David hingegen war in zweifacher Hinsicht ein unterschätzter Underdog. Als einfacher Schafhirte wählte er als Waffe die Steinschleuder, eines richtigen Soldaten unwürdig. David war normalwüchsig, viel kleiner als Goliath, dafür aber wendiger. Seine Waffe erlaubte es ihm, den Gegner aus der Distanz anzugreifen, und das ausgesprochen effektiv. Ein geübter Schütze kann einen Stein mithilfe einer Schleuder auf die Geschwindigkeit einer abgefeuerten Pistolenkugel bringen. Selbst wenn David der „goldene Schuss“ nicht im ersten Versuch gelingen sollte, war er wendig genug und weit genug entfernt, es so oft zu probieren, bis ihm die Steine ausgingen.

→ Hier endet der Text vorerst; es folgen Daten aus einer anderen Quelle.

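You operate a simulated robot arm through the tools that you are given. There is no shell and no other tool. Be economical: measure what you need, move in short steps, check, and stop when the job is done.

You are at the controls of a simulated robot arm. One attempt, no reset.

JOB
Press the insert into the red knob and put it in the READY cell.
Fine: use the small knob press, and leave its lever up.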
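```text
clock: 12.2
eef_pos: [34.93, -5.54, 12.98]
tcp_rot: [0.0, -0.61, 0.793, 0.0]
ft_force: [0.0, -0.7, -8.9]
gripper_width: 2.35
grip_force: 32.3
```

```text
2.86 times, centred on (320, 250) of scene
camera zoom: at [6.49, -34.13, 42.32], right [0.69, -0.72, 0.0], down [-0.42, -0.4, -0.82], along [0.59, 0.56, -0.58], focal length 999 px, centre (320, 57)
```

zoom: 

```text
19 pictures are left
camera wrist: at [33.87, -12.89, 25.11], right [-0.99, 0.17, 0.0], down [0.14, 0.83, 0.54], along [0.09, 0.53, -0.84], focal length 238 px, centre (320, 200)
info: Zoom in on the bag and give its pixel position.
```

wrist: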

Sieht man sich das Ausgangsszenario aus diesem Blickwinkel an, stand Goliath bereits von Anfang an auf verlorenem Posten; er kam mit einem Messer zu einem Schusswaffenduell. Gerade weil – und nicht obwohl – David mit einer unorthodoxen Waffe in den Kampf zog, ergaben sich Vorteile. David hielt sich nicht an die üblichen Regeln eines Duells zwischen Schwertkämpfern, die bedingten, dass sich die Kontrahenten körperlich nahekommen mussten. Und dass der Einsatz einer Steinschleuder als nicht soldatenlike galt, war David schnurzpiepegal. Er war ja keiner, er war Schafhirte.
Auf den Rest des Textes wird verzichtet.